June 16, 2012
UNICEF recently published a report called “Measuring Child Poverty”, which analyzes data on child deprivation and relative child poverty as to 35 countries it classifies as the world’s richest. This report is part of a multi-part research series on children’s well-being throughout the world.
The countries examined include the following: Australia, Austria, Belgium, Bulgaria, Canada, Cyprus, Czech Republic, Denmark, Estonia, Finland, France, Germany, Greece, Hungary, Iceland, Ireland, Italy, Japan, Latvia, Lithuania, Luxembourg, Malta, the Netherlands, New Zealand, Norway, Poland, Portugal, Romania, Slovakia, Slovenia, Spain, Sweden, Switzerland, United Kingdom, United States.
On the list measuring the percentage of children living in relative poverty in each of the countries, the United States ranked second highest.

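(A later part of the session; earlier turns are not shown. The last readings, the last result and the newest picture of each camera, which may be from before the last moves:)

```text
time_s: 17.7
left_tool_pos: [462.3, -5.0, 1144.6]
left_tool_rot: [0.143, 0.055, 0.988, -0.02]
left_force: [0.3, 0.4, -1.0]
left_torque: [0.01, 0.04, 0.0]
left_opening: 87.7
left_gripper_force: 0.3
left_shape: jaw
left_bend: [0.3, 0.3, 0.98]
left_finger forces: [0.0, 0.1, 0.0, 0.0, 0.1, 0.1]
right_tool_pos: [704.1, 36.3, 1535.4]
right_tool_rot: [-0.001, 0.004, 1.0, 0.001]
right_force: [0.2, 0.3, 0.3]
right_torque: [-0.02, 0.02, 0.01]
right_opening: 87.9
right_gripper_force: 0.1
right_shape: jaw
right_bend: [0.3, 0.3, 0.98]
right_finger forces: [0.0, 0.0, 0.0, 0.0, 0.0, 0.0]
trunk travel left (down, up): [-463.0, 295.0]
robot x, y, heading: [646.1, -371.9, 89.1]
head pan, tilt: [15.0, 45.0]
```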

The United States also ranked highest as to the “poverty gap”, a measurement of the gap between the poverty line and the incomes of those below the poverty line.
According to the report’s author, Peter Adamson, nations that are failing to maintain their children’s economic well being are failing their most vulnerable as well as storing up future social and economic problems for the years ahead.
I think this data indicates a sad reality about priorities in the United States.